Artist: Freestyle Fellowship
Album: Innercity Griots
Song: Innercity Boundaries [Featuring Daddy-O]
Release: 1993

[Featuring Daddy-O]
Once we have the knowledge of self as a people then we could be free
and no devil could ever enter the boundaries
I stand in the center around all these sounds I see
Blessin’ Allah that I found the key
That’s how we be
We are by no means ashamed of our cultural background
Not a tad bit ‘fraid of change
Look around, it’s the same ol’ same ol’ thang
(Hey, what’s goin’ on man? How you doin’, man?)
Ahh, you know, I can’t call it
Try to maintain, overlooking these boundaries
I gotta be righteous, I gotta be me
I gotta be conscious, I gotta be free
I gotta be able, I gotta attack
I gotta be stable, I gotta be black
Who is that surrounding me?
Enemy enemy you crossed the wrong boundary, poof!
Wicked witness wizardry
Disappear from here and end up in a tree
Crossed the wrong boundary
[Daddy-O]
The sharp shooting wizard but not a Grand Dragon
A chop off the block but my pants ain’t saggin’
Got a strong ass grip but my name ain’t Money Grip
Liked Gladys better when she sang with The Pips
And when it comes to strength I’m surely of the stronger
And when it comes to death I pray my children live longer
Payback’s a bitch, that’s why I never borrow
If the push come to shove I’d do a stick-up tomorrow
With the group thing over and my flat top gone
I’m livin’ kinda lovely, only Allah above me
Provin’ that old time axiom – birds of a feather flock together
Know where I’m coming from?
[Aceyalone]
I see, I saw, I’m the future, the past, I’m me, I’m y’all
I’m the enemy, friend, and the law
The beginner then end-all
The Final Call, the raw
The win, the loss, the draw
The summit, the peak, the wall, the downfall
The energizing uprising black nigger
The wise, the eyes, the dirt
The overall ball, the earth
And most importantly the birth of a new generation of blackness
And we’re forced to set our boundaries

I gotta be righteous, I gotta be me
I gotta be conscious, I gotta be free
I gotta be able to counterattack
I gotta be stable I gotta be black
I gotta be open, gotta be me and
I gotta keep hopin’ we’re gonna be free
Gotta be able to counterattack
Gotta be stable gotta be black

Getting by Within and Without Innercity Boundaries

I’ve been in a number of conversations about Black identities, Islam, and the broader society.

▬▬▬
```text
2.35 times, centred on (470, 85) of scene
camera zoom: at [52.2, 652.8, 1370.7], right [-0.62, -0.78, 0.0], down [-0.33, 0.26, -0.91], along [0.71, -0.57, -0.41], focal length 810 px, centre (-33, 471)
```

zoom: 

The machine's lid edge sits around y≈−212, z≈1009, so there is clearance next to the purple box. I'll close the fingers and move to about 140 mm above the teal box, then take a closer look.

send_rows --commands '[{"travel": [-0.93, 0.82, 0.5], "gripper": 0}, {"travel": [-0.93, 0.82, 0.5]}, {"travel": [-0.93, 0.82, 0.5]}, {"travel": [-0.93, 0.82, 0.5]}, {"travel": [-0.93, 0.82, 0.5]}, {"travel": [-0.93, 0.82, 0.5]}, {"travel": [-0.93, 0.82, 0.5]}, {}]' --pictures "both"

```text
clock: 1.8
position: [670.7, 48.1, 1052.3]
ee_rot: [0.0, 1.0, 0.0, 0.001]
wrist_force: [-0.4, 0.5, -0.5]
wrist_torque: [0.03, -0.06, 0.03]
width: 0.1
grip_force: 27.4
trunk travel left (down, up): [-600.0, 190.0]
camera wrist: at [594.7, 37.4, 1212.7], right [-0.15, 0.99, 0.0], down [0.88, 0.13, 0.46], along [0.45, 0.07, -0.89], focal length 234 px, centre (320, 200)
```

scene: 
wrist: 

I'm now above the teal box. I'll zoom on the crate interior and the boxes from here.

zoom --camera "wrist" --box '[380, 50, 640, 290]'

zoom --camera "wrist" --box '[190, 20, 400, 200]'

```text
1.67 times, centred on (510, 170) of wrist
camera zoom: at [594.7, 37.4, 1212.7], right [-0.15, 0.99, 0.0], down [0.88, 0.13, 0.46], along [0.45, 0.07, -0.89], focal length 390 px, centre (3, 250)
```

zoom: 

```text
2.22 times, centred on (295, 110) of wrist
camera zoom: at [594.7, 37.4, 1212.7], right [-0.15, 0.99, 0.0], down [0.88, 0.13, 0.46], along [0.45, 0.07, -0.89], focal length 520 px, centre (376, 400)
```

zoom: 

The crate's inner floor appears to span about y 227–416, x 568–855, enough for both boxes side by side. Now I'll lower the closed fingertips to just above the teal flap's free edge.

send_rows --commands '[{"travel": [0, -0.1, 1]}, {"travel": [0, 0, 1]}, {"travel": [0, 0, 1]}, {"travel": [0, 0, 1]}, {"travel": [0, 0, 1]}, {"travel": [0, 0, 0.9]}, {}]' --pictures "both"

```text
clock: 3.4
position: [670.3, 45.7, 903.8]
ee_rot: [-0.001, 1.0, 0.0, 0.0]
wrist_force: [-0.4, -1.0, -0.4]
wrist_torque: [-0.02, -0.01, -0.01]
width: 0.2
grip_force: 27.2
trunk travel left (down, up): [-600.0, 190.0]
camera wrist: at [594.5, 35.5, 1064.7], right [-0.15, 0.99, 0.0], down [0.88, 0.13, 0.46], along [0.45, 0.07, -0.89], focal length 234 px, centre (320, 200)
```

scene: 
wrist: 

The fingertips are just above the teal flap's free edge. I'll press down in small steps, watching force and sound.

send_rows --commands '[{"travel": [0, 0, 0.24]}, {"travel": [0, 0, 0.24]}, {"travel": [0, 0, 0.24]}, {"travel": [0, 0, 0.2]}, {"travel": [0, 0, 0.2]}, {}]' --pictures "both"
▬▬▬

Not all Muslims are amenable to these conversations, others seek to define the limits of the discourse on race and Muslim identity. As sister Safia from Safiyya Outlines noted in a recent comment:

Whenever a Black Muslim mentions Blackness or the Black community in a positive way, a non-Black Muslim will swiftly chastise them for it and usually drop the ‘k’ word while they’re at it.
Just another train that is never late

There are non-Black Muslims who feel entitled to speak as authorities in their critiques of Black culture despite their lack of scholarly credentials or understanding of Black intellectual and cultural traditions. Some take many liberties in their efforts to weigh in on every issue that effects Black American Muslims. There are some who have the audacity to even try to define what is and who is truly Black, even though their exposure to Black culture is within a limited segment of the community. I suppose they feel entitled to define terms of the discourse. In an effort to create boundaries, I will not engage in nonsensical debates. Nor do I feel that I must respond to every misrepresentation that floats around in the blogosphere. Instead, I have decided to try to be proactive in my writings rather than my earlier reactive writings.

Some of the conversations I’ve recently engaged in have explored the challenges Black American Muslims face in innercity Muslim communities compared to those they may experience in suburbia (Let us not forget the situation of those Muslims who live in isolated rural areas). There seems to be two major models for masajid in America: the innercity masjid and the suburban masjid. The innercity model is predominantly Black American, and is usually cash strapped with a large portion of working poor brothers and sisters. The suburban model is predominantly first and second generation immigrant and a bit less cash strapped because a large portion of its members are middle class or affluent. In the innercity Masjid, a professional Black American Muslim may get frustrated because there are no funds to enact certain initiatives, members may have ambivalent attitudes towards intellectuals, or the programing board may be more interested in re-integrating ex-cons than providing scholarships for college age kids, or any number of issues. Within an immigrant run community, an educated professional Black American Muslim may feel invisible. They may exhaust themselves at rallies and fundraisers that support overseas causes, but find no support for things of immediate concern to them such as a trying to buy a car without going into serious riba debt, student loans, or even scholarships for their kids to attend the expensive Islamic school. Looking at the pros and cons of each choice, Black American Muslims can either cast their lot with the innercity community, the suburban community , or to opt out of community life and be a down-low-Muslim.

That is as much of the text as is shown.